Passage shown.
除染用はつ土板プラウの水田表層土埋没性能

要約

開発した除染用はつ土板プラウ(ジョインタ付きプラウ、二段耕プラウ)は、耕深30cmで作業する場合、反転した水田表層土(地表から深さ12cmまで)の最小埋没深さを、整地・鎮圧後において、従来の市販プラウより10cm程度深くすることができる。

  • キーワード:はつ土板プラウ、反転耕、放射性物質、除染、表層土、埋没
  • 担当:農業機械化促進・環境負荷低減技術
  • 代表連絡先:電話 048-654-7000
  • 研究所名:生物系特定産業技術研究支援センター・生産システム研究部、企画部
  • 分類:普及成果情報

背景・ねらい

東京電力福島第一原子力発電所の事故による放射性物質の農地汚染が大きな問題となっている。作土中の放射性物質濃度が比較的低い農地では、反転耕の実施により、空間放射線量を低下させるとともに、農作物への放射性物質の移行を低減させる効果が期待できるが、放射性物質を含む表層土の埋没深さが浅いと除染効果が低下する。そのため、畑に比べ耕深を深くできない水田では、プラウの表層土埋没性能を向上させる必要がある。そこで、除染用プラウを開発し、その表層土埋没性能を明らかにする。

成果の内容・特徴

  • 水田の除染用に開発した以下のプラウ(2種類)と市販プラウ(図1、表1)を供試し、表層土埋没性能を調査した情報である。埋没性能は、予め地表から深さ12cm(ロータリ耕うんの深さに相当)まで赤土を埋設し、試験後に地表下の分布範囲を測定して評価した。
    1) 2連ジョインタ付きプラウは、ジョインタ(耕幅20cm、耕深8~12cm)を市販機より5cm前方に取付けている。ジョインタは、り体通過前に後方視左 側の表層土を右側に移動させ、表層土を深く埋没させる作用がある(図2のa)の1)の「位置A」から「位置B」へ移動)。市販の2連プラウと適応トラクタ は変わらない。
    2) 二段耕プラウは、上下2段のり体を持ち、下段で耕起されたれき溝に、上段で耕起した表層土を落とす(図2のb)構造を持つ。二段耕プラウには現行市販機が あるが、耕深が35~70cmと深く水田への利用が難しい。開発した新二段耕プラウは、耕深25~40cmで、水田で使用して表層土の埋没性能が良い。な お、耕幅は1連プラウと同等ながら、り体が二つあるため、1連プラウよりも大型のトラクタを使用する必要がある。

What you have to do. Go on with the passage shown that begins "除染用はつ土板プラウの水田表層土埋没性能" from its last line.

Given data.
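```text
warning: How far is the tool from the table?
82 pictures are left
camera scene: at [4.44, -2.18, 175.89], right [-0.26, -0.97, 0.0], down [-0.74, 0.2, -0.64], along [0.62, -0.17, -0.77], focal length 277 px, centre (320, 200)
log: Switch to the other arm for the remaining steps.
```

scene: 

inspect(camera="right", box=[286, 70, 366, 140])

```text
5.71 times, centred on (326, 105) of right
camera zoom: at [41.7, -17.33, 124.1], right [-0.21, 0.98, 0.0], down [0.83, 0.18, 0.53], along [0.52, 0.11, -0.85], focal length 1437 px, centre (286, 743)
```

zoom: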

Task output.
  • 供試プラウで作業後に、整地(縦軸回転式駆動ハロー使用)と鎮圧(77kWの半履帯式トラクタで走行)を行った後の表層土(赤土)の最小埋没深さ(耕深30cmの換算値)は、ジョインタ付きプラウが16.2cm、二段耕プラウが18.7cmで、対照市販プラウよりそれぞれ約9および11cm深く、プラウ耕後の整地作業等で表層土をかき出す恐れが少ない(図3)。また、同様に整地・鎮圧後の表層土の平均埋没深さ(耕深30cmの換算値)は、ジョインタ付きプラウが29.7cm、二段耕プラウが27.5cmで、対照市販プラウよりそれぞれ約13および5%深い。

普及のための参考情報

  • 普及対象:作土中の放射性物質濃度が5,000~10,000Bq/乾土kgの農地の一部と、同濃度が5,000Bq/乾土kg以下で対策が必要な農地(農林水産省による反転耕の指針)。
  • 普及予定地域・普及予定面積・普及台数等:上記1.の農地。開発機をもとに3機種の除染用プラウ(2連ジョインタ付きプラウ、1連と2連の二段耕プラウ)が2012年9月より市販化され、2012年12月現在でジョインタ付きプラウが5台普及(春が主な販売時期)。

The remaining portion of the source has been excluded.